Depending on your credit score, a personal loan may also offer a lower interest rate than you might receive with a credit card or other types of financing.

What to watch out for

While a personal loan could be ideal if you need to borrow money for a new HVAC system, there are several details you’ll want to watch out for and understand:

  • Fees: Some personal loans come with fees such as an origination fee. However, not all personal loans come with this fee or any upfront fees, so make sure to check.
  • Precomputed interest: Precomputed interest is a complicated interest scheme that may leave you paying more interest than you would with a loan that doesn’t precompute interest — especially toward the beginning of your loan. You should avoid personal loans that compute interest this way.
  • Prepayment penalties: Some personal loans may charge fees if you pay your loan off early. You should avoid personal loans that employ this “gotcha.”

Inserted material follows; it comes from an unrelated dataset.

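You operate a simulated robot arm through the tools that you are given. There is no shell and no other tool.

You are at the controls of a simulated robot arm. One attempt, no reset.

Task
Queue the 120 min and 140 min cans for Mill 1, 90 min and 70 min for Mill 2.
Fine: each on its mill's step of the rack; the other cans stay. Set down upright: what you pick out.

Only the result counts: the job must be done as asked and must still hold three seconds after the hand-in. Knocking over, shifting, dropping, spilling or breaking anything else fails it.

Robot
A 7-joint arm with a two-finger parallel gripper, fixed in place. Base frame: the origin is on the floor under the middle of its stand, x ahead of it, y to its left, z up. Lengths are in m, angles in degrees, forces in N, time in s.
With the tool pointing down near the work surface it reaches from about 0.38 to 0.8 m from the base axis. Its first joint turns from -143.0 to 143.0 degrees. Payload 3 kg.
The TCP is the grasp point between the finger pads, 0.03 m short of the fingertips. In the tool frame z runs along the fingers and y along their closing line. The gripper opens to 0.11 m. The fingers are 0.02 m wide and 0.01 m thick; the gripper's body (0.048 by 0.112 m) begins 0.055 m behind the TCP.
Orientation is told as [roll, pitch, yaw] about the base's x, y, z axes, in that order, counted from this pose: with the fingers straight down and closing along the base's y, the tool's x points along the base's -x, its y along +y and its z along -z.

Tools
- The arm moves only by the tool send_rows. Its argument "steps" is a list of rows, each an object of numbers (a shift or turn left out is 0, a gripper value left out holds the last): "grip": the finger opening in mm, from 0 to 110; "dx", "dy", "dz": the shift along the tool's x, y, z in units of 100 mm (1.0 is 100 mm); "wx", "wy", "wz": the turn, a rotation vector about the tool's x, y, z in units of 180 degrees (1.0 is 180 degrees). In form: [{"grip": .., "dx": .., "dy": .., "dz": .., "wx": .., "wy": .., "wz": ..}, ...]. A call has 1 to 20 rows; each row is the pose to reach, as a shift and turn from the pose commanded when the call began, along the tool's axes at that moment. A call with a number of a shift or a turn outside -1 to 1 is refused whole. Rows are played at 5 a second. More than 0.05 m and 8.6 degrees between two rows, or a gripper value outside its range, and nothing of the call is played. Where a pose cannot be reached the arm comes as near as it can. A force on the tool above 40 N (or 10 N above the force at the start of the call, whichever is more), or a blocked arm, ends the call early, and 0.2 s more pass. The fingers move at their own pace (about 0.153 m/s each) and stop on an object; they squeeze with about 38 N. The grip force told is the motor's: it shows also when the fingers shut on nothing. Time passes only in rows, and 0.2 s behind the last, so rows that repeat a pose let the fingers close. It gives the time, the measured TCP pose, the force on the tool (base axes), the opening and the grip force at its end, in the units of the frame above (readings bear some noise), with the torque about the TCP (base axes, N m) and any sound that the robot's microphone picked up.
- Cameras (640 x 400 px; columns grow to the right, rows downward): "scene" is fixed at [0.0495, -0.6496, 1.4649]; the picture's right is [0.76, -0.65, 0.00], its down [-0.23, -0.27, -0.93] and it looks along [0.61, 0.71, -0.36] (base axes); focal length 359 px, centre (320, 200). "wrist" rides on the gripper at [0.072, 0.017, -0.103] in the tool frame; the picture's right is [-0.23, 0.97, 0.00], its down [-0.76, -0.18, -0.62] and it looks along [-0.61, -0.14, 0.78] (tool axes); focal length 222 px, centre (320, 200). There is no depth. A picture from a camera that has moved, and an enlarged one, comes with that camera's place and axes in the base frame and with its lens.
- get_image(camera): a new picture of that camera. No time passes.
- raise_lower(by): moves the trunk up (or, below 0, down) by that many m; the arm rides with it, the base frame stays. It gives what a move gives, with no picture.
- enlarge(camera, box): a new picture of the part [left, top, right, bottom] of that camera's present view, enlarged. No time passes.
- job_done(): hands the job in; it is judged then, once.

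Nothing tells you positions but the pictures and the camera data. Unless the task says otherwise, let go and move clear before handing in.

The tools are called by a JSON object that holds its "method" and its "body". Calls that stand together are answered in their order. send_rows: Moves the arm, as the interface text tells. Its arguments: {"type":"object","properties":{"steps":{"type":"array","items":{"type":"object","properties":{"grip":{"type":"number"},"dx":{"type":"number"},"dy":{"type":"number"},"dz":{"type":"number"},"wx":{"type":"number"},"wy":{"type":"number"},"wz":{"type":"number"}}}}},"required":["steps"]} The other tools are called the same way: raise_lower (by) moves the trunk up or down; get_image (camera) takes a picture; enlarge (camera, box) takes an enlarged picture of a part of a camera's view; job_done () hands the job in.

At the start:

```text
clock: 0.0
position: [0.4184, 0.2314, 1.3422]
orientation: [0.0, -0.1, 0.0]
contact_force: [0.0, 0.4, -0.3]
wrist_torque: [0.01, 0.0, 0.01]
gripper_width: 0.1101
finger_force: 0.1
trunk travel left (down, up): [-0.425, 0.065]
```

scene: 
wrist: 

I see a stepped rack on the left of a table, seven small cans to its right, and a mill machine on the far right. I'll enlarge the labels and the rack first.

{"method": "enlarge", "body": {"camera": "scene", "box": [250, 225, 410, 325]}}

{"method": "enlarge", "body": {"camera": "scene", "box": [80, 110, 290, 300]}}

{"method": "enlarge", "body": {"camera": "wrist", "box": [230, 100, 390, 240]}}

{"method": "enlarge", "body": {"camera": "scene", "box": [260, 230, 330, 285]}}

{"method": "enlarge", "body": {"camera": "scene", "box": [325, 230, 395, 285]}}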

What to look for in a personal loan when financing an HVAC unit

How much you’ll pay to access a personal loan depends on the interest rate and the fees you’re charged. With that in mind, you should compare offers to find personal loans with the lowest interest rate and lowest fees (or no fees). Also, make sure your personal loan doesn’t have a prepayment penalty so you won’t suffer financial consequences if you pay your loan off early.

Finally, make sure your personal loan comes with a monthly payment and repayment timeline you can live with. To compare loans and estimate the costs of borrowing, you can browse here.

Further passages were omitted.